Retomemos às reflexões na Câmara dos Deputados. Isso porque durante a tramitação da PEC no começo do mês assistimos deputados federais sendo exonerados de cargos no Poder Executivo dos estados, de alguns municípios e da União para voltarem à Brasília, garantindo votos favoráveis ou contrários ao tema de acordo com estratégias partidárias. Aqui percebemos o custo que as coligações em eleições proporcionais, ainda válidas em 2018, têm para o país. No Ceará, por exemplo, um parlamentar do PDT em exercício de secretaria estadual estratégica deixou o governo, voltou para Brasília, apenas para empurrar para fora da Câmara um suplente seu que é do: DEM. Isso mesmo. Pois bem, mas não é apenas sobre isso que estamos falando.
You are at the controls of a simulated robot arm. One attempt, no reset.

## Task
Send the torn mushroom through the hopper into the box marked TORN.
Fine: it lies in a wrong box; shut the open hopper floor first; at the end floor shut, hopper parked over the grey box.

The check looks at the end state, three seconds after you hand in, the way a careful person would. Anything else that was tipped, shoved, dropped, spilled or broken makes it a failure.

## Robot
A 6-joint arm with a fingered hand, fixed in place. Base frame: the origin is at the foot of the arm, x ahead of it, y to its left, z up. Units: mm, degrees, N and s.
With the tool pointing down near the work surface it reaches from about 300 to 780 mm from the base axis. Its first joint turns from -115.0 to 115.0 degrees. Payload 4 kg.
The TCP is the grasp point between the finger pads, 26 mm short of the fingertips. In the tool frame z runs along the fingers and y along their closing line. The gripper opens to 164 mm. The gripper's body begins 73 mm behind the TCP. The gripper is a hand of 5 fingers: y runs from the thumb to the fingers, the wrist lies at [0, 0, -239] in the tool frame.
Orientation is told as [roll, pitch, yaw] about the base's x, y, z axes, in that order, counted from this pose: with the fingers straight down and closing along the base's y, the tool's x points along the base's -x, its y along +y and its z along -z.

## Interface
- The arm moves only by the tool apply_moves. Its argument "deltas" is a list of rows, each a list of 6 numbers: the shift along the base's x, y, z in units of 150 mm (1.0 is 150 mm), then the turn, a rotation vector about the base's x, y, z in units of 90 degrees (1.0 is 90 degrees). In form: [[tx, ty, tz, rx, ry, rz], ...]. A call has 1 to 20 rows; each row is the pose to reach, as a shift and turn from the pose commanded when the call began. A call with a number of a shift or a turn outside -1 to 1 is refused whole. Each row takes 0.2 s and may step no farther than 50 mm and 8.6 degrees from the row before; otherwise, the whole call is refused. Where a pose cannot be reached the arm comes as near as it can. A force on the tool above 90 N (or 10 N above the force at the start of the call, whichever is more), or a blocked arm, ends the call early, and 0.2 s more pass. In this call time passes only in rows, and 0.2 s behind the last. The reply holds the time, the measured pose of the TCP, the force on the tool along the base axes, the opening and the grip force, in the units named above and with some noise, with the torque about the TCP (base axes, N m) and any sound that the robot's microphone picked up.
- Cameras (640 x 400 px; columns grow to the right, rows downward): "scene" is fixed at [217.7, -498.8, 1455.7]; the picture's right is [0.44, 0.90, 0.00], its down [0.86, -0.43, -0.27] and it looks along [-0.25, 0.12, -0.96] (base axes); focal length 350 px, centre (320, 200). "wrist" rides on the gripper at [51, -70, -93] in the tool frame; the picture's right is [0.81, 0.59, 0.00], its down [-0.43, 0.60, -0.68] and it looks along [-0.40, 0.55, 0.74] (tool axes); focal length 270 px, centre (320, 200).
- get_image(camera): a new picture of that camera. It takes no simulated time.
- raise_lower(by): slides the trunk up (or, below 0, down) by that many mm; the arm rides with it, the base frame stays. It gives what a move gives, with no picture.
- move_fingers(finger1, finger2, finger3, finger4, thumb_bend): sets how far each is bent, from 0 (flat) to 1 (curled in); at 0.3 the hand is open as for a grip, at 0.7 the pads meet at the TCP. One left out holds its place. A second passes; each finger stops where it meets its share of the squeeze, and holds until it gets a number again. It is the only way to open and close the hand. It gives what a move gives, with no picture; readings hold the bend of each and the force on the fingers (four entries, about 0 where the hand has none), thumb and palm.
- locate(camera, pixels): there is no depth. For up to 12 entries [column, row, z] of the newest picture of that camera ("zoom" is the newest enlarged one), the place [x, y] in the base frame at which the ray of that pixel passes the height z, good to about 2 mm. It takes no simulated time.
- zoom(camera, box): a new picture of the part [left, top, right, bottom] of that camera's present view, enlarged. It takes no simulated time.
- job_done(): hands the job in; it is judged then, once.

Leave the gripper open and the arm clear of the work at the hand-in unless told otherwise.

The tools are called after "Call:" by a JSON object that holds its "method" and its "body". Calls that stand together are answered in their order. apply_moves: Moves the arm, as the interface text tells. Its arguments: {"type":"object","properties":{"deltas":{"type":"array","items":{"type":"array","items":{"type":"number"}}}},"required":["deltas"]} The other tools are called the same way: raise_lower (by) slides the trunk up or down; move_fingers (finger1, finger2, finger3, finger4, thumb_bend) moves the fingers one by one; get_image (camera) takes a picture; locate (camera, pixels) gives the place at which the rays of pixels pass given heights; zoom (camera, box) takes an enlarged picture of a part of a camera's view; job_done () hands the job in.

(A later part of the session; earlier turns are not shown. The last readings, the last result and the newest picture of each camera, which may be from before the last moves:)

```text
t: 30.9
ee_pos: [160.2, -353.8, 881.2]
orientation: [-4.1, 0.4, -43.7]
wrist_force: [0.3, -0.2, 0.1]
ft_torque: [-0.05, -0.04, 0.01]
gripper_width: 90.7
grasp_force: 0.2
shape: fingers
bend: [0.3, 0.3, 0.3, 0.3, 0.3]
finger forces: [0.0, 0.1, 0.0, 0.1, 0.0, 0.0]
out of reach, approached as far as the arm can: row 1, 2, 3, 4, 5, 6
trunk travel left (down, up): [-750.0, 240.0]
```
Final de ano e é tempo de destinar emendas parlamentares. E o que fazem aqueles que pediram voto, foram eleitos e ignoraram a contratação popular em nome de uma boca considerada mais atraente em estruturas do Poder Executivo? Acordam com seus chefes – prefeitos, governadores, ministros ou com o presidente – que precisam voltar pra Brasília, ou mais especificamente para a Câmara. Empurram seus suplentes para fora, sentam-se na cadeira de deputado, definem suas emendas, beneficiam aqueles que desejam com vistas ao pleito de 2022, e voltam para suas estruturas executivas no instante seguinte – onde ficarão, provavelmente, até o prazo de desincompatibilização do ano que vem. Preste atenção no quanto essa prática atesta o caráter individual de um mandato obtido sob cálculo coletivo, desde a votação até a suplência, aprimorado com o fim das alianças proporcionais que começa a vigorar no próximo pleito para as disputas estaduais. Mais uma vez, nitidamente, a calculadora opera a todo o vapor. E tem gente que afirma que não existe relação entre destinação de emenda e interesses eleitorais. Em que mundo vivem?